Страшный у меня характер. Я иногда так забываюсь, что только какое-нибудь несчастье способно вывести меня из оцепенения. Самозабвение доходит до ужасных размеров. Иногда я способна прожить в нем несколько дней. Самое ужасное, что самозабвение выражается в каком-то тупом хождении мыслей вокруг одного явления, предмета или чего-нибудь подобного. Не то, что разбираться в явлении, а просто без конца представлять себе, как оно было и как могло бы быть.
Добрая жизнь достигается неустанным вниманием к себе самой и своим действиям, неустанным заглядыванием внутрь себя.
Боже мой! Как я еще не умею жить…
14 июля – это день красивой сказки в моей жизни.
9 августа – это оборотень моей красивой сказки.
Я сама не понимаю, к чему все это? Зачем ему знать меня? И зачем мне знать его?
«Смотрите, что бы удары моего хлыста не были слишком сильны».
22 августа 1918 г.
Я в деревне. Читаю дневник Надсона и начинаю писать свой. Хорошо здесь. Одно меня тревожит – это служба. Велено явиться в понедельник, а я буду не раньше пятницы. И подумать, что есть какая-то дурацкая служба, которая может отравить такое прекрасное настроение, как у меня сейчас.
Есть два мира. Один думает, что жить в деревне и не являться на службу – преступление, другой, к которому принадлежу я думает, что грех отрывать человека от деревни и не позволить ему хоть на две недели пожить там и наслаждаться деревенскими прелестями.
Сижу сейчас на меже между полосами. Надо мной небо, голубое-голубое. Вокруг колосья уж начинают желтеть. Синеют васильки. Косят жито. Снопы красивые, золотистые, с синими васильками.

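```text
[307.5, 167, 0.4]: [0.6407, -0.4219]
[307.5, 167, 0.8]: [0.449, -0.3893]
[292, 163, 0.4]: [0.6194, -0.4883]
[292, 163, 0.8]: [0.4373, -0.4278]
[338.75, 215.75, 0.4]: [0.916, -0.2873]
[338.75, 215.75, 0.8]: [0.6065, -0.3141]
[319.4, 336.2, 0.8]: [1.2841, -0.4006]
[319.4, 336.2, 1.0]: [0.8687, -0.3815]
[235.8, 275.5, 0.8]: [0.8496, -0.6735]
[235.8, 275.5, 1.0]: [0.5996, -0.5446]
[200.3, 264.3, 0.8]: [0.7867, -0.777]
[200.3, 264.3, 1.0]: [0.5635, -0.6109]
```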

Облака набежали на солнышко. Каркают вороны. Господи, неужели опять начнутся плохие дни. Набежал и ветерок. Колосья зашумели, зашумели. Шумят будто поют песню. Песню солнца и ветра.
Только вот не думается сейчас ни о чем. В Петрограде было так много о чем нужно было подумать в деревне. А теперь лежишь, смотришь вокруг и так далека от всего Петроградского, городского, что думать не хочется.